Ye have heard that it hath been said, Thou shalt love thy neighbor, and hate

thine enemy. But I say unto you, Love your enemies, bless them that curse you,

do good to them that hate you, and pray for them which despitefully use you, and

persecute you; that ye may be children of your Father which is in heaven.

—Matthew 5:43–45

Probably no admonition of Jesus has been more difficult to follow than the command to “love your enemies.” Some men have sincerely felt that its actual practice is not possible. It is easy, they say, to love those who love you, but how can one love those who openly and insidiously seek to defeat you? Others, like the philosopher Nietzsche, contend that Jesus’ exhortation to love one’s enemies is testimony to the fact that the Christian ethic is designed for the weak and cowardly, and not for the strong and courageous. Jesus, they say, was an impractical idealist.

KING-TheRadicalKingIn spite of these insistent questions and persistent objections, this command of Jesus challenges us with new urgency. Upheaval after upheaval has reminded us that modern man is traveling along a road called hate, in a journey that will bring us to destruction and damnation. Far from being the pious injunction of a Utopian dreamer, the command to love one’s enemy is an absolute necessity for our survival. Love even for enemies is the key to the solution of the problems of our world. Jesus is not an impractical idealist: he is the practical realist.
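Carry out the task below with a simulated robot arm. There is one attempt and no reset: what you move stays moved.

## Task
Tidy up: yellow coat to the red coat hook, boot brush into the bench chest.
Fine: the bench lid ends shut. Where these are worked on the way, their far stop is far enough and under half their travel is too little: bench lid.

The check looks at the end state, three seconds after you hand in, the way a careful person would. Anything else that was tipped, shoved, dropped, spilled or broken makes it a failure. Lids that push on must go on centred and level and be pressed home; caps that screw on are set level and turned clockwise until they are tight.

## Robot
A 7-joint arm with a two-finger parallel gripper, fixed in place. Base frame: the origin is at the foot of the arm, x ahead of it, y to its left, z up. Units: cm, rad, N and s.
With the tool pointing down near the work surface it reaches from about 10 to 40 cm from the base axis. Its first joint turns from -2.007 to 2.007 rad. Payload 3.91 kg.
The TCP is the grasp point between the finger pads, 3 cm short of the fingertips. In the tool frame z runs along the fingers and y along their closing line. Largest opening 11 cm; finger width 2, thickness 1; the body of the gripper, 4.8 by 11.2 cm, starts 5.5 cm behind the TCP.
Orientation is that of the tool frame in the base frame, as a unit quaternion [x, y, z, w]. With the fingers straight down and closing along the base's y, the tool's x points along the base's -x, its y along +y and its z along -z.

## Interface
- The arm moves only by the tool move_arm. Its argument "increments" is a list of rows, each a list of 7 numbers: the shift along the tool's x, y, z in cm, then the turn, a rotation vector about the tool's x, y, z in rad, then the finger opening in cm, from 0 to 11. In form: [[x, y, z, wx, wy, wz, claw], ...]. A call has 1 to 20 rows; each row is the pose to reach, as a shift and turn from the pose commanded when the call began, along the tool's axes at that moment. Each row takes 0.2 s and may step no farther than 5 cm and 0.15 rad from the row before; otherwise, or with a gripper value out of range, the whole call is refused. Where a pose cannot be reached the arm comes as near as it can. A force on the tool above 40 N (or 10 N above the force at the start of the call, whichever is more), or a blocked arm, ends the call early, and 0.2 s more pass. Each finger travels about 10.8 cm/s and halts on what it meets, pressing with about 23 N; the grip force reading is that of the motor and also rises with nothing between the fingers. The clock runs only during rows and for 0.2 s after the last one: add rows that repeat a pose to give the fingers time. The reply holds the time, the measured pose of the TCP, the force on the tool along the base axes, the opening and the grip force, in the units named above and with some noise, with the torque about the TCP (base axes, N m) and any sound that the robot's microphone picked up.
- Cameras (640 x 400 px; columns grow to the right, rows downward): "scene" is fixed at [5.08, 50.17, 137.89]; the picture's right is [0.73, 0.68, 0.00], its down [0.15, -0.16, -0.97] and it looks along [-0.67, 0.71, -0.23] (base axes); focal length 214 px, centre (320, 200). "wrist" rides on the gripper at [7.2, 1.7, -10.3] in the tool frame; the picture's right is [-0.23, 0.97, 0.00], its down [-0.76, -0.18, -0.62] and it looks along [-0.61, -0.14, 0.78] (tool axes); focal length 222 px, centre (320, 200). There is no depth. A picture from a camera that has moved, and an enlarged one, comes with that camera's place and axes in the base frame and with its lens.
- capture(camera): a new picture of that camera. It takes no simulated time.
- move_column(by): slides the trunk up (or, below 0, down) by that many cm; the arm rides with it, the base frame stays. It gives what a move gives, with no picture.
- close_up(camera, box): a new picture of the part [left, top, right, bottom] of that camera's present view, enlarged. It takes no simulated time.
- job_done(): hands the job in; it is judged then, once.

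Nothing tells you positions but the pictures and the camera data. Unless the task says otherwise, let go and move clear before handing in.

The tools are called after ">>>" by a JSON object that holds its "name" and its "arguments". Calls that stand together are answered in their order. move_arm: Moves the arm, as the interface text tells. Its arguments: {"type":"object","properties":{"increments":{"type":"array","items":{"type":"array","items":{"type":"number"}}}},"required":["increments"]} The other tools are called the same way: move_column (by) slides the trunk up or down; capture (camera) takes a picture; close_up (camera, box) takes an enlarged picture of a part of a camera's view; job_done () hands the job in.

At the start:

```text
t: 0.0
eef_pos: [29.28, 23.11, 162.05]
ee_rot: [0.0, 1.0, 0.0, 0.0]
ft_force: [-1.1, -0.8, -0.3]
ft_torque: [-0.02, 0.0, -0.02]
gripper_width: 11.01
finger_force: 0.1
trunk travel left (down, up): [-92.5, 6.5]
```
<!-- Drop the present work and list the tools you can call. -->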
I am certain that Jesus understood the difficulty inherent in the act of loving one’s enemy. He never joined the ranks of those who talk glibly about the easiness of the moral life. He realized that every genuine expression of love grows out of a consistent and total surrender to God. So when Jesus said “Love your enemy,” he was not unmindful of its stringent qualities. Yet he meant every word of it. Our responsibility as Christians is to discover the meaning of this command and seek passionately to live it out in our daily lives.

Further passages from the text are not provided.